Dataset content »

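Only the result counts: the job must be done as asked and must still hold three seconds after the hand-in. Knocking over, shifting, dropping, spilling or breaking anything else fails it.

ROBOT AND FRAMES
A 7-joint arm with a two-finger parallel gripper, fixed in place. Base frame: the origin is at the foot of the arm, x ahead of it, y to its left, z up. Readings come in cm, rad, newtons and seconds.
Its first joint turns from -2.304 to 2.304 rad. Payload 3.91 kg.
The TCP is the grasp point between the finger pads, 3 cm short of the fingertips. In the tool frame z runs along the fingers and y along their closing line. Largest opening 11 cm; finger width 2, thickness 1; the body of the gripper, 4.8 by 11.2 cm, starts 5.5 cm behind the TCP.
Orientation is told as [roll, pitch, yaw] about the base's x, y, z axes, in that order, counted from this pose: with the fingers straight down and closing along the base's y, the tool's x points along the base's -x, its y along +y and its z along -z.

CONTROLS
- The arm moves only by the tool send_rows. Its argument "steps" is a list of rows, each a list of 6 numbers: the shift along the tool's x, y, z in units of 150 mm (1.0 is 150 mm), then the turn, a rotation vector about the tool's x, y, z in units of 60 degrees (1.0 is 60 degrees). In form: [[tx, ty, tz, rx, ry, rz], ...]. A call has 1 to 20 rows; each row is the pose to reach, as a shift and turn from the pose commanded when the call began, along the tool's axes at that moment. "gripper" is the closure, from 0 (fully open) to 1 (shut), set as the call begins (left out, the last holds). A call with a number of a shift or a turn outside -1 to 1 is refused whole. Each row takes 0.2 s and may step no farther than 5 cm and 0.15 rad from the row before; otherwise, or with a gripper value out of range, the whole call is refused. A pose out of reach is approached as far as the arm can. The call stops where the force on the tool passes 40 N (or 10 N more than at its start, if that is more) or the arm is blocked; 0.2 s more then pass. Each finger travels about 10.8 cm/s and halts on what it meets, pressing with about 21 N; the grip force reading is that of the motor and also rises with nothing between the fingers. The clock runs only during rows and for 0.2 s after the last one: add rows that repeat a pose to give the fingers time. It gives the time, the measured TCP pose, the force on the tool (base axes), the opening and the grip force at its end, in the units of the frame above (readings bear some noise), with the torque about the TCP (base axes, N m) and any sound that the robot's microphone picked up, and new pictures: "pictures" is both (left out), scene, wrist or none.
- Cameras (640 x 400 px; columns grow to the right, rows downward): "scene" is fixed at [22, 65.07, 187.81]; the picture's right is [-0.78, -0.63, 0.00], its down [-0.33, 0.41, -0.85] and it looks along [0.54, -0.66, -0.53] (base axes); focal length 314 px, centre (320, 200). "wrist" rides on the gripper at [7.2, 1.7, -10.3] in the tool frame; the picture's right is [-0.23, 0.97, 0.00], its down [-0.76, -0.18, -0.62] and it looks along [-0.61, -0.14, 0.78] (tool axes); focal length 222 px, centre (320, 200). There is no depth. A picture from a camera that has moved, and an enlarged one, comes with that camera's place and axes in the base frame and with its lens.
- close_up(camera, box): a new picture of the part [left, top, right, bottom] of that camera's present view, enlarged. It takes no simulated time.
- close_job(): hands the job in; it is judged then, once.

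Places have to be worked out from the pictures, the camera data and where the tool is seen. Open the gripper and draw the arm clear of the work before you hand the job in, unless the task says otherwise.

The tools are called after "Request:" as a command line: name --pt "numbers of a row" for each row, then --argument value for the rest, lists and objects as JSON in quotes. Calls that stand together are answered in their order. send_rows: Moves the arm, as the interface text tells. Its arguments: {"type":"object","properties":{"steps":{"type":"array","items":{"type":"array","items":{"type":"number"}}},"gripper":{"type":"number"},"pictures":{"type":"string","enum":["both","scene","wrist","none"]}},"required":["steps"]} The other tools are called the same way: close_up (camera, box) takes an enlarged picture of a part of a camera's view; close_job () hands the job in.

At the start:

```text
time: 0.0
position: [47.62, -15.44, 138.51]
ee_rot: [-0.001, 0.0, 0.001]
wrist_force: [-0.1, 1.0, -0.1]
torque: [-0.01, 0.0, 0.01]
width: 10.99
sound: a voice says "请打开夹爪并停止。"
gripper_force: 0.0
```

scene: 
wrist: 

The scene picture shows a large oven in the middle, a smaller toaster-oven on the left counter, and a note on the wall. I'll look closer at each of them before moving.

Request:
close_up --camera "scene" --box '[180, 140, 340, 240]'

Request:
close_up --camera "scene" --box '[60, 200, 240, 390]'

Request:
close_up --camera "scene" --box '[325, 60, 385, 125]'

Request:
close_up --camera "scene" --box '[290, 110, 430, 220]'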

What to do »
Word for word, restate all of the data shown above. Put each line that is not blank into a JSON list as a string.

The result »
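[
  "Only the result counts: the job must be done as asked and must still hold three seconds after the hand-in. Knocking over, shifting, dropping, spilling or breaking anything else fails it.",
  "ROBOT AND FRAMES",
  "A 7-joint arm with a two-finger parallel gripper, fixed in place. Base frame: the origin is at the foot of the arm, x ahead of it, y to its left, z up. Readings come in cm, rad, newtons and seconds.",
  "Its first joint turns from -2.304 to 2.304 rad. Payload 3.91 kg.",
  "The TCP is the grasp point between the finger pads, 3 cm short of the fingertips. In the tool frame z runs along the fingers and y along their closing line. Largest opening 11 cm; finger width 2, thickness 1; the body of the gripper, 4.8 by 11.2 cm, starts 5.5 cm behind the TCP.",
  "Orientation is told as [roll, pitch, yaw] about the base's x, y, z axes, in that order, counted from this pose: with the fingers straight down and closing along the base's y, the tool's x points along the base's -x, its y along +y and its z along -z.",
  "CONTROLS",
  "- The arm moves only by the tool send_rows. Its argument \"steps\" is a list of rows, each a list of 6 numbers: the shift along the tool's x, y, z in units of 150 mm (1.0 is 150 mm), then the turn, a rotation vector about the tool's x, y, z in units of 60 degrees (1.0 is 60 degrees). In form: [[tx, ty, tz, rx, ry, rz], ...]. A call has 1 to 20 rows; each row is the pose to reach, as a shift and turn from the pose commanded when the call began, along the tool's axes at that moment. \"gripper\" is the closure, from 0 (fully open) to 1 (shut), set as the call begins (left out, the last holds). A call with a number of a shift or a turn outside -1 to 1 is refused whole. Each row takes 0.2 s and may step no farther than 5 cm and 0.15 rad from the row before; otherwise, or with a gripper value out of range, the whole call is refused. A pose out of reach is approached as far as the arm can. The call stops where the force on the tool passes 40 N (or 10 N more than at its start, if that is more) or the arm is blocked; 0.2 s more then pass. Each finger travels about 10.8 cm/s and halts on what it meets, pressing with about 21 N; the grip force reading is that of the motor and also rises with nothing between the fingers. The clock runs only during rows and for 0.2 s after the last one: add rows that repeat a pose to give the fingers time. It gives the time, the measured TCP pose, the force on the tool (base axes), the opening and the grip force at its end, in the units of the frame above (readings bear some noise), with the torque about the TCP (base axes, N m) and any sound that the robot's microphone picked up, and new pictures: \"pictures\" is both (left out), scene, wrist or none.",
  "- Cameras (640 x 400 px; columns grow to the right, rows downward): \"scene\" is fixed at [22, 65.07, 187.81]; the picture's right is [-0.78, -0.63, 0.00], its down [-0.33, 0.41, -0.85] and it looks along [0.54, -0.66, -0.53] (base axes); focal length 314 px, centre (320, 200). \"wrist\" rides on the gripper at [7.2, 1.7, -10.3] in the tool frame; the picture's right is [-0.23, 0.97, 0.00], its down [-0.76, -0.18, -0.62] and it looks along [-0.61, -0.14, 0.78] (tool axes); focal length 222 px, centre (320, 200). There is no depth. A picture from a camera that has moved, and an enlarged one, comes with that camera's place and axes in the base frame and with its lens.",
  "- close_up(camera, box): a new picture of the part [left, top, right, bottom] of that camera's present view, enlarged. It takes no simulated time.",
  "- close_job(): hands the job in; it is judged then, once.",
  "Places have to be worked out from the pictures, the camera data and where the tool is seen. Open the gripper and draw the arm clear of the work before you hand the job in, unless the task says otherwise.",
  "The tools are called after \"Request:\" as a command line: name --pt \"numbers of a row\" for each row, then --argument value for the rest, lists and objects as JSON in quotes. Calls that stand together are answered in their order. send_rows: Moves the arm, as the interface text tells. Its arguments: {\"type\":\"object\",\"properties\":{\"steps\":{\"type\":\"array\",\"items\":{\"type\":\"array\",\"items\":{\"type\":\"number\"}}},\"gripper\":{\"type\":\"number\"},\"pictures\":{\"type\":\"string\",\"enum\":[\"both\",\"scene\",\"wrist\",\"none\"]}},\"required\":[\"steps\"]} The other tools are called the same way: close_up (camera, box) takes an enlarged picture of a part of a camera's view; close_job () hands the job in.",
  "At the start:",
  "```text",
  "time: 0.0",
  "position: [47.62, -15.44, 138.51]",
  "ee_rot: [-0.001, 0.0, 0.001]",
  "wrist_force: [-0.1, 1.0, -0.1]",
  "torque: [-0.01, 0.0, 0.01]",
  "width: 10.99",
  "sound: a voice says \"请打开夹爪并停止。\"",
  "gripper_force: 0.0",
  "```",
  "scene: ",
  "wrist: ",
  "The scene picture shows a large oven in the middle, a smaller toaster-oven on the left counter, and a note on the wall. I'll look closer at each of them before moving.",
  "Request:",
  "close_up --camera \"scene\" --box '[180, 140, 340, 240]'",
  "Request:",
  "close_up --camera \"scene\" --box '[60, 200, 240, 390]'",
  "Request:",
  "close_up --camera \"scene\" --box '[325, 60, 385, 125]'",
  "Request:",
  "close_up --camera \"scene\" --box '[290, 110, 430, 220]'"
]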